Give the stretch of the excerpted text that starts with "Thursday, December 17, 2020" and ends with "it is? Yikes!", unchanged.

MATERIAL –
>>>>>

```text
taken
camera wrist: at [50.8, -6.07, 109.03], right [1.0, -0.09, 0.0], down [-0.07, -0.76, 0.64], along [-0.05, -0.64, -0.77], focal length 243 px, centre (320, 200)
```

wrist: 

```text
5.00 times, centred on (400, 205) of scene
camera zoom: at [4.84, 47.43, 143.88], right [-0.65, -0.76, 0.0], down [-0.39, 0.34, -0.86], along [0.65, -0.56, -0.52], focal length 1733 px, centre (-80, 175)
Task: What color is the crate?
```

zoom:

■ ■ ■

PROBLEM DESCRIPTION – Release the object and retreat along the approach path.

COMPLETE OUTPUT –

<<<<<

EXCERPTED TEXT –
>>>>>

Thursday, December 17, 2020

Matt Lowder Looks At STEALTH Volume One

Guest review by Run The Comics 5K's MATT LOWDER . . . . .

STEALTH, Volume 1 (Image Skybound, 2020) Contains Issues #1-6
America's strongest superhero for decades is getting dementia. It's a wild premise when you think about it. When Tony Stark or Bruce Wayne get old and maybe don't know when to "step away" from the mantle, how freakin' scary could that be when their mental faculties impede their ability to discern who is villain, who is not, and what day it is? Yikes!
Stealth's son, Tony, has no idea who his dad is, but he's about to. And Detroit's villain, The Hand, who had a run-in with Stealth in the 80s, is hunting Stealth now, about to get him due to Stealth's slip ups.

<<<<<

COMPLETE OUTPUT –
Thursday, December 17, 2020

Matt Lowder Looks At STEALTH Volume One

Guest review by Run The Comics 5K's MATT LOWDER . . . . .

STEALTH, Volume 1 (Image Skybound, 2020) Contains Issues #1-6
America's strongest superhero for decades is getting dementia. It's a wild premise when you think about it. When Tony Stark or Bruce Wayne get old and maybe don't know when to "step away" from the mantle, how freakin' scary could that be when their mental faculties impede their ability to discern who is villain, who is not, and what day it is? Yikes!